"""

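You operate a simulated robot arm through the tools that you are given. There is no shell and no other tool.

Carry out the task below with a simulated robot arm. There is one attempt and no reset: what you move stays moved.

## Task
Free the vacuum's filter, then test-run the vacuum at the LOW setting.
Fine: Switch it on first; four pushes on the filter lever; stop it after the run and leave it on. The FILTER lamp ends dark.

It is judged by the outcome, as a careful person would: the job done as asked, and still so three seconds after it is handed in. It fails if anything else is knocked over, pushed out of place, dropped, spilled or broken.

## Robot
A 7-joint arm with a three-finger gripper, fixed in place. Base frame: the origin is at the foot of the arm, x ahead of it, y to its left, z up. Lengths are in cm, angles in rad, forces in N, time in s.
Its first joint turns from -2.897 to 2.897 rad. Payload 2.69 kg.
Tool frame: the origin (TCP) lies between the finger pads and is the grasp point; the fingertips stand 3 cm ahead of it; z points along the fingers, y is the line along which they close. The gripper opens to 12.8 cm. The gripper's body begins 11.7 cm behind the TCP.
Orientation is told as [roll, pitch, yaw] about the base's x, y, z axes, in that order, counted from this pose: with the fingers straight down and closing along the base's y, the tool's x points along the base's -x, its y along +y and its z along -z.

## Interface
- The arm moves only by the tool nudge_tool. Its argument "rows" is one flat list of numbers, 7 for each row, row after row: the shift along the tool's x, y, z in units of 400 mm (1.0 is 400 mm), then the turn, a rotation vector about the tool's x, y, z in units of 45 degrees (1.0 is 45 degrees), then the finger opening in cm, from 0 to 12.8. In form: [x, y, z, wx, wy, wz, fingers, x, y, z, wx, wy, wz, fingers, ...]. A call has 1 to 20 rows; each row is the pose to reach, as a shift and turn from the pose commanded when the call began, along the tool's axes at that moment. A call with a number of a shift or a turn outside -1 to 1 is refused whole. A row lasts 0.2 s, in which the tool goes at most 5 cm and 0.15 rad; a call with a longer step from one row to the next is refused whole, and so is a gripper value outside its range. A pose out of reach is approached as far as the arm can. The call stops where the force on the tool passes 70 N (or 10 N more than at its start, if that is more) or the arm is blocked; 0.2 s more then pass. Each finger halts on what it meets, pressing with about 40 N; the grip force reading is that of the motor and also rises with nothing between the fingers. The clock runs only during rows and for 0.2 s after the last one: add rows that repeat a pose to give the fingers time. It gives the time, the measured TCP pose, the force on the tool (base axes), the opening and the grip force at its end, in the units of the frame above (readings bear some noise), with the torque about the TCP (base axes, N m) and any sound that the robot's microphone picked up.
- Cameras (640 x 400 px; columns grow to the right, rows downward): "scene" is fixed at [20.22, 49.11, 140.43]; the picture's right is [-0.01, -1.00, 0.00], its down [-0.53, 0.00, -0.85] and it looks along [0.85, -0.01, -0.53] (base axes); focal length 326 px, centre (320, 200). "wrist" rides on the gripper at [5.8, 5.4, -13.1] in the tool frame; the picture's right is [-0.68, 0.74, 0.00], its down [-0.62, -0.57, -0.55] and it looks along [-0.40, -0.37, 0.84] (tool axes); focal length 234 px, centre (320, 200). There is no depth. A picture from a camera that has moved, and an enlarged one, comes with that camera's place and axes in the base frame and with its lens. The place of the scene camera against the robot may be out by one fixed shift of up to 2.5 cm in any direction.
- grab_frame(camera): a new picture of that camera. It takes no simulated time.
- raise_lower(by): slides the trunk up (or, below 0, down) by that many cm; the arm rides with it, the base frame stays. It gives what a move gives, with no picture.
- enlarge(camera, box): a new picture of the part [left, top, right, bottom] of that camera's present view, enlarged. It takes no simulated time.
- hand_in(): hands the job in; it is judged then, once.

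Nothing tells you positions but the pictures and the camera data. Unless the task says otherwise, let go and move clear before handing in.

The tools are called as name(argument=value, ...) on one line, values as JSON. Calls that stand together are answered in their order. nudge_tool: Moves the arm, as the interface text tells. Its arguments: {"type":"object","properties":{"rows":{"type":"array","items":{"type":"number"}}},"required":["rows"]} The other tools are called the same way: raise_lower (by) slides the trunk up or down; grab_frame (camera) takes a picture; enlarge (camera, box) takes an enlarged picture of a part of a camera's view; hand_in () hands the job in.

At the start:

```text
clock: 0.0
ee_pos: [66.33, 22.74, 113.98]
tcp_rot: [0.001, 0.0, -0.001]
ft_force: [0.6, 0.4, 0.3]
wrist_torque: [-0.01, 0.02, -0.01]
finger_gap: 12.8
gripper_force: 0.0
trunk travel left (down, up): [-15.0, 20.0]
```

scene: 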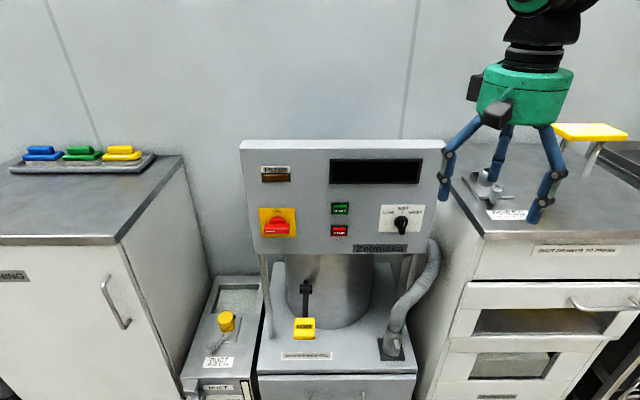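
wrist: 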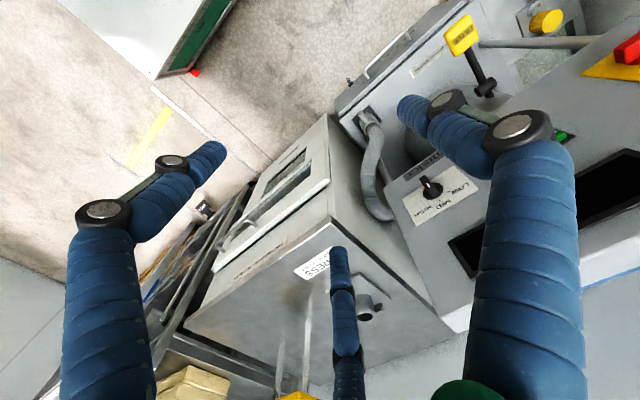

"""

◆ Written instruction: Extract the run of lines that opens with the line containing "A 7-joint arm" and closes with the line containing "Tool frame: the"; reproduce it exactly and add nothing.

◆ Output of the exercise:
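A 7-joint arm with a three-finger gripper, fixed in place. Base frame: the origin is at the foot of the arm, x ahead of it, y to its left, z up. Lengths are in cm, angles in rad, forces in N, time in s.
Its first joint turns from -2.897 to 2.897 rad. Payload 2.69 kg.
Tool frame: the origin (TCP) lies between the finger pads and is the grasp point; the fingertips stand 3 cm ahead of it; z points along the fingers, y is the line along which they close. The gripper opens to 12.8 cm. The gripper's body begins 11.7 cm behind the TCP.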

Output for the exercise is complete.